• **Description of the task**: Report the count of lines below that include "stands", without any other text.
*** Raw data ***
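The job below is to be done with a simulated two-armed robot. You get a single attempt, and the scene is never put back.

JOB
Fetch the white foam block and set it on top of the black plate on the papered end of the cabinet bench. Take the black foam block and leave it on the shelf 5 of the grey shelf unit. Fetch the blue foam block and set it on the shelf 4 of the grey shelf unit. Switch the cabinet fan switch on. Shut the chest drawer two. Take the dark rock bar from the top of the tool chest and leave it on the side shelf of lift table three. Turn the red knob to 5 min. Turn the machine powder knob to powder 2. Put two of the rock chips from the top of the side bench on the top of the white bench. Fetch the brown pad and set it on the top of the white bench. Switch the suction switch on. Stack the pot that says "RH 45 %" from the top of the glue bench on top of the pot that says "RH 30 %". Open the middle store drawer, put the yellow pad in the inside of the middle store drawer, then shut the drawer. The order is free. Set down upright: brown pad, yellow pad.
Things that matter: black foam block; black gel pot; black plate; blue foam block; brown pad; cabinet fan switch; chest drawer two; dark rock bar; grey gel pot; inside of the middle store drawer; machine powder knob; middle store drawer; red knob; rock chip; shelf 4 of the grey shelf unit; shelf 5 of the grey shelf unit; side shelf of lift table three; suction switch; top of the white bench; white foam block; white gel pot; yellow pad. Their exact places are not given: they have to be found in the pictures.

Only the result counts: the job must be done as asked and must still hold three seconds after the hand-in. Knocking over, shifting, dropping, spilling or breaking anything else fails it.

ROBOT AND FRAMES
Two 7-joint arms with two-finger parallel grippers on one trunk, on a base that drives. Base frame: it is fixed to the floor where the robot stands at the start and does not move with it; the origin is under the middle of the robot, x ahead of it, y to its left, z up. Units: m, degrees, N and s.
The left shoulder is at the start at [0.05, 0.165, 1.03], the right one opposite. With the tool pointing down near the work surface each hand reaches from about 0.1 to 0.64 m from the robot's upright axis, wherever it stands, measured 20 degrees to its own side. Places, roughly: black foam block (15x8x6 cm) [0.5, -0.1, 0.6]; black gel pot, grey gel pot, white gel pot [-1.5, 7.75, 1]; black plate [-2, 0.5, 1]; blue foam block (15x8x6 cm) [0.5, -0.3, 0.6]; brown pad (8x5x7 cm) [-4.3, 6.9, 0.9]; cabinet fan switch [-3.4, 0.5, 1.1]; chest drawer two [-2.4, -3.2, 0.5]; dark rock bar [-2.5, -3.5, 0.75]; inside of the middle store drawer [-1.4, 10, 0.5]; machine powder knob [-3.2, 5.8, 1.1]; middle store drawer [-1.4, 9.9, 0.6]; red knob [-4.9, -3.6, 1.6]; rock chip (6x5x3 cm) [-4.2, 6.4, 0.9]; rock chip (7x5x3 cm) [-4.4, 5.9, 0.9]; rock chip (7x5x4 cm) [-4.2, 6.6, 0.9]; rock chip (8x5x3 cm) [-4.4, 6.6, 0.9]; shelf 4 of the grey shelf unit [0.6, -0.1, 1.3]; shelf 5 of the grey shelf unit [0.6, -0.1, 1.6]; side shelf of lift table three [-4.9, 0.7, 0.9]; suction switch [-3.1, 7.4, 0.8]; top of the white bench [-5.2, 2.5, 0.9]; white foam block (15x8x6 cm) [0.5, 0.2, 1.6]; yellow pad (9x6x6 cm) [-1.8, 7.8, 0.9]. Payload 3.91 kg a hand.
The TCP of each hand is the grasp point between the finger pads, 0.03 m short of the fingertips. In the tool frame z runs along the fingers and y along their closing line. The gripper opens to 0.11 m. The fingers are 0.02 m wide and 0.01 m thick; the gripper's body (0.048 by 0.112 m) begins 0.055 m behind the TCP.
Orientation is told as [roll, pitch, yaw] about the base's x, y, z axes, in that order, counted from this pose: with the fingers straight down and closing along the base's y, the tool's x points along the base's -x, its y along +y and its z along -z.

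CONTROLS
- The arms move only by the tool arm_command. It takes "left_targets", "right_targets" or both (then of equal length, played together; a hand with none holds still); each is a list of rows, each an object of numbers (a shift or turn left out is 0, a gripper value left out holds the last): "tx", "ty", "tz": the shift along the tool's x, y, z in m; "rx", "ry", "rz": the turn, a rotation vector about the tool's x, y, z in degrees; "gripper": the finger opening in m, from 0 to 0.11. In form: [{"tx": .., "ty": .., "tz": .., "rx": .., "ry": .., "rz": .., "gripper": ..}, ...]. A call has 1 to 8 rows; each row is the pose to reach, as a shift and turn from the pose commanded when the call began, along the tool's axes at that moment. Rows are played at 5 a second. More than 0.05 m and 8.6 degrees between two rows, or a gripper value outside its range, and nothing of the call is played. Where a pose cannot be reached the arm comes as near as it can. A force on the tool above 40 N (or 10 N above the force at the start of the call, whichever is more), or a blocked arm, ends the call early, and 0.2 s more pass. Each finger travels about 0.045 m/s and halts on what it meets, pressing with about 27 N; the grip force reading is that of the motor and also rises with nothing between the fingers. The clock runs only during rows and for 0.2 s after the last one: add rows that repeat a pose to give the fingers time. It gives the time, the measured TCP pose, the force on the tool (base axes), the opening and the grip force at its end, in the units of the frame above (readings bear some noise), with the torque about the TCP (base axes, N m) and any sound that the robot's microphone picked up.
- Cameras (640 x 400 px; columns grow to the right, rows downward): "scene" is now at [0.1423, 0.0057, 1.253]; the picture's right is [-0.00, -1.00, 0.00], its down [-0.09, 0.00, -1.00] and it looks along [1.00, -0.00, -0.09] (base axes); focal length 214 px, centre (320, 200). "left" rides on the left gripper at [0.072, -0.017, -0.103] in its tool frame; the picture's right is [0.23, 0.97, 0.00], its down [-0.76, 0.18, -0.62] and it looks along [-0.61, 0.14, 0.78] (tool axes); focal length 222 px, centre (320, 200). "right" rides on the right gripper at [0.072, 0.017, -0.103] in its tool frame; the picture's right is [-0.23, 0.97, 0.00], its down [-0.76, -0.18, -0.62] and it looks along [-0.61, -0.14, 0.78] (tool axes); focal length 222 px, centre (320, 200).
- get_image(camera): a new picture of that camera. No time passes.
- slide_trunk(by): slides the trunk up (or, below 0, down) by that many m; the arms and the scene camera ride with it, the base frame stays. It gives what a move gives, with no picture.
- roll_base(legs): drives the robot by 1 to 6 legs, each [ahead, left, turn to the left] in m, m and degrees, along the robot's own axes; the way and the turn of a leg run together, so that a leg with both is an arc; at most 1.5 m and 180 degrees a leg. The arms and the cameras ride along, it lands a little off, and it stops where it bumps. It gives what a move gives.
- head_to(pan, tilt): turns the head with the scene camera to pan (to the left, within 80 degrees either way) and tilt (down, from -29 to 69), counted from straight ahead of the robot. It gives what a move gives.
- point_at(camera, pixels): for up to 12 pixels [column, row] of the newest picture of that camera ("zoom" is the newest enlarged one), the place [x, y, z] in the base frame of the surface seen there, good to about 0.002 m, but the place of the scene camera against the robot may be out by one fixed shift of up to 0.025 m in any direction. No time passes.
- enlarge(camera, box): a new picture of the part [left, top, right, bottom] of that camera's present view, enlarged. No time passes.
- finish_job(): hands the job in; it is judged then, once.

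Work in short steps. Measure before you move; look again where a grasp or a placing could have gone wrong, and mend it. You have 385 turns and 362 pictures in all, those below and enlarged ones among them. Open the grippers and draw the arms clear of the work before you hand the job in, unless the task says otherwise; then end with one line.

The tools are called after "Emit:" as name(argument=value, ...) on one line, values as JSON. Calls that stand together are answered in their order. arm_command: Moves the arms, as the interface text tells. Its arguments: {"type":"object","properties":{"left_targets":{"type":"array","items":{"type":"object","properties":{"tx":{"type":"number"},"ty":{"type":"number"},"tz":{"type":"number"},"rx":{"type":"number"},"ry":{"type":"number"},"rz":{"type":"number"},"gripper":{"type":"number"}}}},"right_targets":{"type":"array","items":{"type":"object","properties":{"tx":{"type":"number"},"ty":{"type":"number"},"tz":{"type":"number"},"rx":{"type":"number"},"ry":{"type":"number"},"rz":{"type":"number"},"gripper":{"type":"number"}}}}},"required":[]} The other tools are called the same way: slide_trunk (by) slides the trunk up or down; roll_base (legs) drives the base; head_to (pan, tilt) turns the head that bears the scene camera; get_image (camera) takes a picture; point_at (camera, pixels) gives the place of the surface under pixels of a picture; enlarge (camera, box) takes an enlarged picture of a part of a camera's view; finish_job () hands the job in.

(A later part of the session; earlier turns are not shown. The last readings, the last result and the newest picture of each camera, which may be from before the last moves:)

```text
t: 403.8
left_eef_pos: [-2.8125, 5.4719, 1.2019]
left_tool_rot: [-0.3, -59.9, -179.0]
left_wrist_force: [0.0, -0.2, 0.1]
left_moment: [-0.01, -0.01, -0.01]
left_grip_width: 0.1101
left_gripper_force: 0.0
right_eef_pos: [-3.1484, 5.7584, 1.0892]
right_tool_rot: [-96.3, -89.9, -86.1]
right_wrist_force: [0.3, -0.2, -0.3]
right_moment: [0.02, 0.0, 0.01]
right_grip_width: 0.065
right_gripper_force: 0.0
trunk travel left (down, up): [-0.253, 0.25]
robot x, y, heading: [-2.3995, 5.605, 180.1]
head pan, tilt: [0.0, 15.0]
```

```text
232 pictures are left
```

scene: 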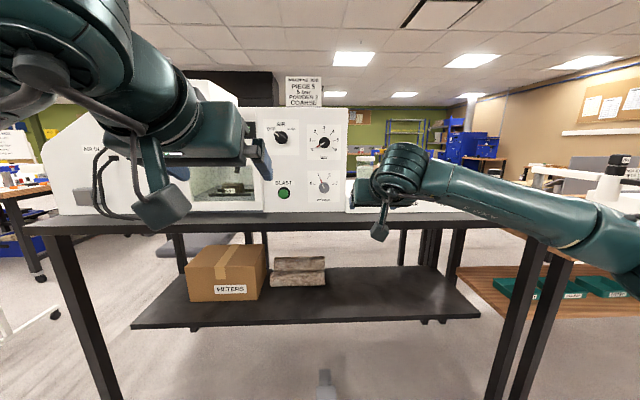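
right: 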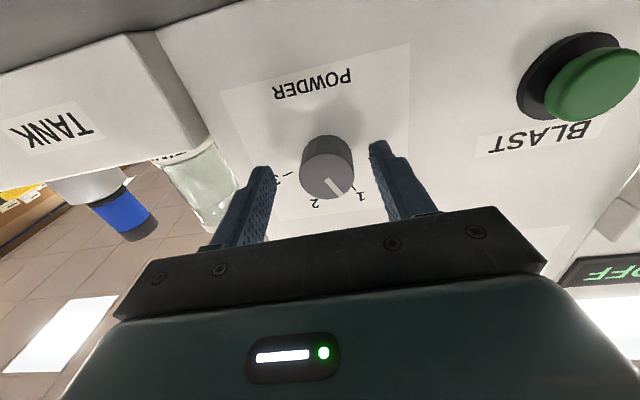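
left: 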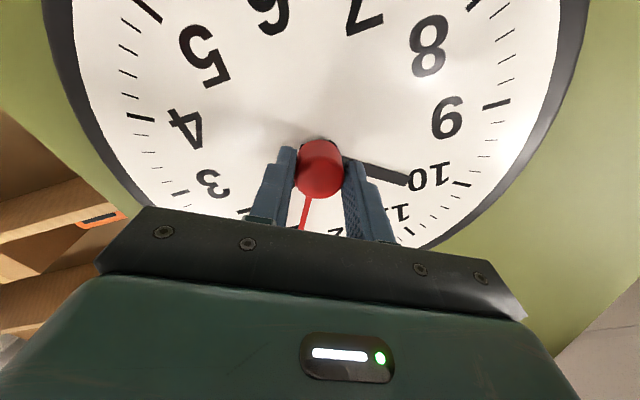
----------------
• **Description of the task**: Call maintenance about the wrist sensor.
***
• **The reply**: 2